PIHKAL is subtitled “A Chemical Love Story,” and Shura’s vast array of psychedelic chemicals help deepen the connection between Alice and Shura as they explore each other’s minds and bodies. As Alice writes about their experience on 2C-B, “We were a single knot in a vast mesh which linked us to every other human being making love, everywhere… For an eternity, neither of us moved, neither tongue nor lips not hands. We were. There was no separation between us.”

Later, they dive into Shura’s home-synthesized psilosybin: “The two of us were joining in the net of light that covered the earth, adding ourselves, our emotions and thoughts, our experiences of each other’s smells and tastes, to flavor the whole. In the slowing of time, each touch of hand and mouth was an act of beauty, an offering of our own livingness and power to affirm.” The ego-transcending qualities of the psychedelics allow them the space to merge in and out of each other’s selves in an erotic and emotional dance as their relationship grows.

There are grounds for criticizing the book: the narrative meanders here and there, perhaps necessarily so because of the book’s unusual structure. One could argue that Alice’s voice seems a little long-winded at times. But those are minor quibbles with a book like this. For such a sprawling book, no review can truly do it justice; it contains many wonderful nuggets of experience and thought that one must read the book to discover. Shura’s terror that his sense of time has become permanently warped, Alice’s childhood experience of being sucked into a mental spiral, and Shura’s eloquent defense of personal freedom in the last chapter are all gems in a jewelry box full of must-read episodes.
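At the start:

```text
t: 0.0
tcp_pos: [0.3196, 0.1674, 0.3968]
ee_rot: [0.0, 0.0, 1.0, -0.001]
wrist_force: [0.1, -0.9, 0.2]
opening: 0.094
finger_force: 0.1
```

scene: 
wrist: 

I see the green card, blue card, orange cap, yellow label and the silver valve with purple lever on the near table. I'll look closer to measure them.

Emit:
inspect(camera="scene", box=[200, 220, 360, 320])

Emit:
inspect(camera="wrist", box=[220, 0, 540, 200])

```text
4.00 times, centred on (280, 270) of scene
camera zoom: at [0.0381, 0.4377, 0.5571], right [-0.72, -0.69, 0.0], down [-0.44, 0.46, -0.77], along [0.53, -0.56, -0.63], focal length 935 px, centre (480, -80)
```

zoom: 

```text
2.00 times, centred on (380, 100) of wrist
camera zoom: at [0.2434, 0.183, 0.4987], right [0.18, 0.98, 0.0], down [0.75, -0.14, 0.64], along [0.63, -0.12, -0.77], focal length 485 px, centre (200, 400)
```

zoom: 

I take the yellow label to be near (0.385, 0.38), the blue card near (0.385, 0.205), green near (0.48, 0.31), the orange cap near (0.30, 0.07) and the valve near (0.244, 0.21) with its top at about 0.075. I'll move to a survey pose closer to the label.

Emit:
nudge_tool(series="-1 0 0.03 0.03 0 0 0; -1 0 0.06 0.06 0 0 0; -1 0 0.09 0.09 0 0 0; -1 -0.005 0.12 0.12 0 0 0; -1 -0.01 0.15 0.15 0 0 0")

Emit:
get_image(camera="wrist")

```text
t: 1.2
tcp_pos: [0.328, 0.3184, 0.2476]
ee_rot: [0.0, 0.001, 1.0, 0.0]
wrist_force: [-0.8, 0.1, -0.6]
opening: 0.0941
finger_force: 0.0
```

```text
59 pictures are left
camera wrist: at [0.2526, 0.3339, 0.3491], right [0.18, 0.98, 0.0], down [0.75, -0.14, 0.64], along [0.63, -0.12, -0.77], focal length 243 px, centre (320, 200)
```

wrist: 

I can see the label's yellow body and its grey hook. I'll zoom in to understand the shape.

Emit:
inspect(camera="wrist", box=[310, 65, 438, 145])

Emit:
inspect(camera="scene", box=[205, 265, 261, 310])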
But this book is not just about the Shulgins as individuals; it is about humanity and the human condition. This book is highly recommended for anyone who wants to learn more about how psychedelics foster emotional growth, both in oneself and in a relationship. And despite the length of the book, it is a fairly quick read–when a chapter ends, another wild story of psychedelic adventure and romance is only one page turn away.